* Given request *
Transcribe word for word only the span whose first line is the one with "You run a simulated" and whose last line is the one with "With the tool"; both of those lines belong to it.

* Stored data *
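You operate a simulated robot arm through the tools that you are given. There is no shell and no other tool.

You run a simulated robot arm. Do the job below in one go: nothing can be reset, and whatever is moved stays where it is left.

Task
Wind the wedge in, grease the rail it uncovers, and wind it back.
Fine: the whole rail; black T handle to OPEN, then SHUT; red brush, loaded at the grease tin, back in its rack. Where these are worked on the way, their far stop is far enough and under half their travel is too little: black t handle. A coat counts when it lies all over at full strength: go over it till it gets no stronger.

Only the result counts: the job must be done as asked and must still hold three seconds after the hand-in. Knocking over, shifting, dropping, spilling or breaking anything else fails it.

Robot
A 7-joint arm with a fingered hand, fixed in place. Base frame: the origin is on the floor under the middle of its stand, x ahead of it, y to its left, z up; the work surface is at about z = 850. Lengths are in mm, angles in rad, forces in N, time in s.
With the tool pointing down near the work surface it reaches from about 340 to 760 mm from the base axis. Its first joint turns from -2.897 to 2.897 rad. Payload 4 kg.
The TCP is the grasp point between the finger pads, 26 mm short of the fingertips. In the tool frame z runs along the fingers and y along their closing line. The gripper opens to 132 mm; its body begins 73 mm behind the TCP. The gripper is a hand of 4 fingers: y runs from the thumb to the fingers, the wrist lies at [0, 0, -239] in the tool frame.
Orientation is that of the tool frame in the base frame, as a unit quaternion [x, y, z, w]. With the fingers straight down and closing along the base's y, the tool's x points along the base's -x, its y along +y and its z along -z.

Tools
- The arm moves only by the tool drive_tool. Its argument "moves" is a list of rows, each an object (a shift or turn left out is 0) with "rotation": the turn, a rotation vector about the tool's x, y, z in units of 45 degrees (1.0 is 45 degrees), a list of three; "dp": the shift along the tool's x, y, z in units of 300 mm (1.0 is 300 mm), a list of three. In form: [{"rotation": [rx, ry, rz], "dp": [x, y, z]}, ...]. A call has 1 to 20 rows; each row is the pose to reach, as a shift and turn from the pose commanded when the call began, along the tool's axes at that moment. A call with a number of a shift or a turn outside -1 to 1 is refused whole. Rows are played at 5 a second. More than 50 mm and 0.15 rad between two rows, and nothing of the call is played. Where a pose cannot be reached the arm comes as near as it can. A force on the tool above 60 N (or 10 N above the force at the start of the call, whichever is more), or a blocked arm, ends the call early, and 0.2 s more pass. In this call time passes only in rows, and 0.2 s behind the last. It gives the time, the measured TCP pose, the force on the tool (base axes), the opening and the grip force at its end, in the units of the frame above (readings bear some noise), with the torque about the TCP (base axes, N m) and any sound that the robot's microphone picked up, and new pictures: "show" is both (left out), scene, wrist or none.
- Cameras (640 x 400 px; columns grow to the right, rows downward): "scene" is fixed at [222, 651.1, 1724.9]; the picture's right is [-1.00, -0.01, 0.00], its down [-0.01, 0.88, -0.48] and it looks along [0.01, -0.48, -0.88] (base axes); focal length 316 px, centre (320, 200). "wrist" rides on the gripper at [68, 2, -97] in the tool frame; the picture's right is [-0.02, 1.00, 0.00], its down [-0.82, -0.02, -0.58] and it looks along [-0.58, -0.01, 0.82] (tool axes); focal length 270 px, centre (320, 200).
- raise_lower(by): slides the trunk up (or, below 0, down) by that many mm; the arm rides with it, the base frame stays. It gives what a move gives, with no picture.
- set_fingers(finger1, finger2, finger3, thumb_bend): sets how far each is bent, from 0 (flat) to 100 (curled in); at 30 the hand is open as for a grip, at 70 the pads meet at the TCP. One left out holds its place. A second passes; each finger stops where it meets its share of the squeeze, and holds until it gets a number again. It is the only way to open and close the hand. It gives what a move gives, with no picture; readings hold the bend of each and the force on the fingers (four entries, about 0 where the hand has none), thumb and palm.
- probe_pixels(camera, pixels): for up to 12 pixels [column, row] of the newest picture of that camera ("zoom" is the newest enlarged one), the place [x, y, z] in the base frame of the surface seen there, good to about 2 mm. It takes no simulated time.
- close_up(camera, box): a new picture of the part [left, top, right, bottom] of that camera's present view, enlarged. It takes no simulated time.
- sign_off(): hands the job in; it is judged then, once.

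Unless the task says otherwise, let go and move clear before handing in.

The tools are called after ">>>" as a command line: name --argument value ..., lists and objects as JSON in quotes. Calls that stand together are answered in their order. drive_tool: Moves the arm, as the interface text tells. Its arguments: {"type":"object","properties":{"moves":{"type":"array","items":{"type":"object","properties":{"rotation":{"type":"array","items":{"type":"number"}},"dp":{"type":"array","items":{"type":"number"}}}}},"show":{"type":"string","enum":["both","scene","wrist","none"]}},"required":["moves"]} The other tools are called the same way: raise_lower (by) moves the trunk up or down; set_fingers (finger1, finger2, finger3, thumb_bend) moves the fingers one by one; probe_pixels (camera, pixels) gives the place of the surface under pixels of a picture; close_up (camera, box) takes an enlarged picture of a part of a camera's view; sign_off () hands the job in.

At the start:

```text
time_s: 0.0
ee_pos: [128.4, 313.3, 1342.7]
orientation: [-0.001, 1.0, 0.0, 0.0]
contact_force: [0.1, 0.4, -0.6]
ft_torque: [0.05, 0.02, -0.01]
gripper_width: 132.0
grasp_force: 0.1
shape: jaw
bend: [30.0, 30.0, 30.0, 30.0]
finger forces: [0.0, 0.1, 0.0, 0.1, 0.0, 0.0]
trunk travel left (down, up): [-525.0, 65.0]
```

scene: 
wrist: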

* Complete response *
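You run a simulated robot arm. Do the job below in one go: nothing can be reset, and whatever is moved stays where it is left.

Task
Wind the wedge in, grease the rail it uncovers, and wind it back.
Fine: the whole rail; black T handle to OPEN, then SHUT; red brush, loaded at the grease tin, back in its rack. Where these are worked on the way, their far stop is far enough and under half their travel is too little: black t handle. A coat counts when it lies all over at full strength: go over it till it gets no stronger.

Only the result counts: the job must be done as asked and must still hold three seconds after the hand-in. Knocking over, shifting, dropping, spilling or breaking anything else fails it.

Robot
A 7-joint arm with a fingered hand, fixed in place. Base frame: the origin is on the floor under the middle of its stand, x ahead of it, y to its left, z up; the work surface is at about z = 850. Lengths are in mm, angles in rad, forces in N, time in s.
With the tool pointing down near the work surface it reaches from about 340 to 760 mm from the base axis. Its first joint turns from -2.897 to 2.897 rad. Payload 4 kg.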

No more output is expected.